Secondo consolidato orientamento della giurisprudenza di legittimità, non possono essere dedotte con il ricorso per Cassazione questioni sulle quali il giudice di appello abbia correttamente omesso di pronunziarsi perchè non devolute alla sua cognizione (così, ex multis, Sez. 2, n. 13826 del 17/02/2017, Bolognese, Rv. 269745-01). In proposito si è affermato che, dal combinato disposto dall'art. 606 c.p.p., comma 3, e art. 609 c.p.p., comma 2, è ricavabile la regola che non possano formare oggetto di ricorso in Cassazione questioni non prospettate nei motivi di appello, a meno che si tratti di questioni rilevabili d'ufficio in ogni stato e grado del giudizio o di questioni che non sarebbe stato possibile dedurre in grado di appello, evenienze, queste, non ricorrenti nel caso in esame.

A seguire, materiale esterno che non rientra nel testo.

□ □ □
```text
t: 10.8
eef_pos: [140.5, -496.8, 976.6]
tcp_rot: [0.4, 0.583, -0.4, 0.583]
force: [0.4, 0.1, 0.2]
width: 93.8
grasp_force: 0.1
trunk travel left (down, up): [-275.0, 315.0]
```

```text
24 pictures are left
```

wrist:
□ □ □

La ratio di tale principio risiede nella necessità di evitare che possa sempre essere dedotto un difetto di motivazione della sentenza di secondo grado con riguardo ad un punto del ricorso non sottoposto al controllo della Corte di appello, in quanto non devoluto con l'impugnazione (Sez.4, n. 10611 del 4/12/2012, dep. 2013, Bonaffini, Rv.256631- 01). Dalla lettura di tali disposizioni in combinato con l'art. 609 c.p.p., comma 1, che limita la cognizione di questa Corte ai motivi di ricorso consentiti, si evince l'inammissibilità delle censure che non siano state, pur potendolo essere, sottoposte al giudice di appello, la cui pronuncia sarà inevitabilmente carente con riguardo ad esse (Sez. 5, n. 28514 del 23/04/2013, Grazioli Gauthier, Rv. 255577- 01; Sez.2, n. 40240 del 22/11/2006, Roccetti, Rv.235504- 01; Sez.1, n. 2176 del 20/12/1993, dep. 1994, Etzi ed altro, Rv.196414- 01).

3. All'inammissibilità del ricorso segue la condanna della società ricorrente al pagamento delle spese processuali e della somma di Euro tremila in favore della Cassa delle ammende. Nulla per le spese.

 

P.Q.M.


Dichiara inammissibile il ricorso e condanna la società ricorrente al pagamento delle spese processuali della somma di Euro tremila in favore della Cassa delle ammende. Nulla per le spese.

Così deciso in Roma, il 4 ottobre 2022.